On the other hand, you have the space of the architect—and the space of outer space is actually the opposite of the space of the architect, because it
is a space that humans cannot actually encounter without dying, and so must enter exclusively through a dependence on technological mediation.

Whether it’s the early French balloonists bringing capsules of breathable air with them or it’s the Mongolfier brothers trying to burn sheep dung to keep
their vital airs alive in the early days of ballooning, up to the present day, space is actually defined as an environment to which we cannot be suited—that
is to say, fit. Just like a business suit suits you to have a business meeting with a banker, a spacesuit suits you to enter this environment that is otherwise
inhospitable to human occupation.

From that—the idea of suiting—you also get to the idea of fashion. Of course, this notion of the suited astronaut is an iconic and heroic figure, but there
is actually some irony in that.

For instance, the word cyborg originated in the Apollo program, in a proposal by a psycho-pharmacologist and a cybernetic mathematician who conceived of
this notion that the body itself could be, in their words, reengineered for space. They regarded the prospect of taking an earthly atmosphere with you
into space, inside a capsule or a spacesuit, as very cumbersome and not befitting what they called the evolutionary progress of our triumphal entry into
the inhospitable realm of outer space. The idea of the cyborg, then, is the apotheosis of certain utopian and dystopian ideas about the body and its transformation
by technology, and it has its origins very much in the Apollo program.

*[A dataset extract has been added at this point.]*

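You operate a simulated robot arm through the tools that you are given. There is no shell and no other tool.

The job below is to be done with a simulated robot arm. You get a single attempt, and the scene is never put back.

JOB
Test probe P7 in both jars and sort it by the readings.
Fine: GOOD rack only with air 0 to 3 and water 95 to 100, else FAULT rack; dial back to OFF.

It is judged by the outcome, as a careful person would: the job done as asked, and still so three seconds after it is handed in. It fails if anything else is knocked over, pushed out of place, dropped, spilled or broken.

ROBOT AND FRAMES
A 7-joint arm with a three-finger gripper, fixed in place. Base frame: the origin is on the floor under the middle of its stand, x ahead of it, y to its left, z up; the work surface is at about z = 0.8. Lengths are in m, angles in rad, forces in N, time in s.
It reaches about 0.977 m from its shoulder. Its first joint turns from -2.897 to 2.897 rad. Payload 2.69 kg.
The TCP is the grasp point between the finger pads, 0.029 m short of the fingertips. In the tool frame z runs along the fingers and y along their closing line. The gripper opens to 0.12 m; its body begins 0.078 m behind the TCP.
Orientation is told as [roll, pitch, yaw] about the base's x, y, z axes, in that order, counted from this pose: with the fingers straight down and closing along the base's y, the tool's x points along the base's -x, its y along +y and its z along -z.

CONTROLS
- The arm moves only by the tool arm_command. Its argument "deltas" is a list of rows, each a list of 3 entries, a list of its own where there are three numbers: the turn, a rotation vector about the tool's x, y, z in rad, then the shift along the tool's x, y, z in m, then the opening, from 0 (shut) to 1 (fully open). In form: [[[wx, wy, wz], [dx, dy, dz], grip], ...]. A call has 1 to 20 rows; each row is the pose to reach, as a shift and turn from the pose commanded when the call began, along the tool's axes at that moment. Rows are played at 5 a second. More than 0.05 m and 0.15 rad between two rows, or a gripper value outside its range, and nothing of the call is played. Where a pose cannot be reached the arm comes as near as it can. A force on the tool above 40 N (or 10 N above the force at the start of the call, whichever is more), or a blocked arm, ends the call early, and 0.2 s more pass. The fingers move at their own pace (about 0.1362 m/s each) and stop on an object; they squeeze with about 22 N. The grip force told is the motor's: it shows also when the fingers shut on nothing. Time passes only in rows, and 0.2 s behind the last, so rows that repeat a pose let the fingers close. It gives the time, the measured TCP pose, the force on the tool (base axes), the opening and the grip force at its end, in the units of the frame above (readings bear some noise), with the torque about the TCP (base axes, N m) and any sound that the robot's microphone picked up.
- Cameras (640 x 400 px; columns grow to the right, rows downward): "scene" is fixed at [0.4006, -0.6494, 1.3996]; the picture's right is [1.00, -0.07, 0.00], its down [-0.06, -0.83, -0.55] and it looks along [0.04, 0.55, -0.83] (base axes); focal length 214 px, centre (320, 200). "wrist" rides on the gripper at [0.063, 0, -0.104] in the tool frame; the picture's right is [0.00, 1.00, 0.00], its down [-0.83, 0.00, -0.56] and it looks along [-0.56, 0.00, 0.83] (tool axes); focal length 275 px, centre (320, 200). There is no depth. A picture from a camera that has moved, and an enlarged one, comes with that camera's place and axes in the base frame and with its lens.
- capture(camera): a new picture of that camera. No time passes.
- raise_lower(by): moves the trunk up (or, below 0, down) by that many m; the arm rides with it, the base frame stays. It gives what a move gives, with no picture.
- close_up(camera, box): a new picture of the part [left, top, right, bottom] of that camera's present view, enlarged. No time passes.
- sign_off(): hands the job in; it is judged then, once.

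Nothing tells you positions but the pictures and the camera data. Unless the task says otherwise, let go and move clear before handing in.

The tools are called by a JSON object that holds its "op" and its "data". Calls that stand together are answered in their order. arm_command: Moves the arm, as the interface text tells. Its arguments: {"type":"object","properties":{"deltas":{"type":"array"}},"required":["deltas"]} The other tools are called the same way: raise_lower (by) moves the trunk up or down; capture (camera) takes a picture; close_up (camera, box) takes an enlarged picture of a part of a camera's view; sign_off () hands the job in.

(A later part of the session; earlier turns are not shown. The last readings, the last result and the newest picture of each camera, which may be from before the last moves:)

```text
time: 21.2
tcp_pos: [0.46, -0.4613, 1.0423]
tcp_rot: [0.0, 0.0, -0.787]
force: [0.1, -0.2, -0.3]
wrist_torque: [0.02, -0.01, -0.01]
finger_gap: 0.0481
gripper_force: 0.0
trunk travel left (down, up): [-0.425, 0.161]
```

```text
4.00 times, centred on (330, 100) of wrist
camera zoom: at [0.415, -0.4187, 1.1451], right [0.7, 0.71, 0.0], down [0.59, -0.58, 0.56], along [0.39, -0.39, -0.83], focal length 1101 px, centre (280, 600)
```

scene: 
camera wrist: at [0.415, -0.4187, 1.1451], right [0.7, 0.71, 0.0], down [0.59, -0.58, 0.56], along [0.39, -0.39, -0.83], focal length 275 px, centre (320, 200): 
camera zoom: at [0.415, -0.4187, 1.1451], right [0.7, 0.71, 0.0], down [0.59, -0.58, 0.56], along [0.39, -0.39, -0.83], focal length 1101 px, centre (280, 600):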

But then the actual spacesuit—this 21-layered messy assemblage made by a bra company, using hand-stitched couture techniques—is kind of an anti-hero. It’s
much more embarrassing, of course—it’s made by people who make women’s underwear—but, then, it’s also much more urbane. It’s a complex, multilayered assemblage
that actually recapitulates the messy logic of our own bodies, rather than present us with the singular ideal of a cyborg or the hard, one-piece, military-industrial
suits against which the Playtex suit was always competing.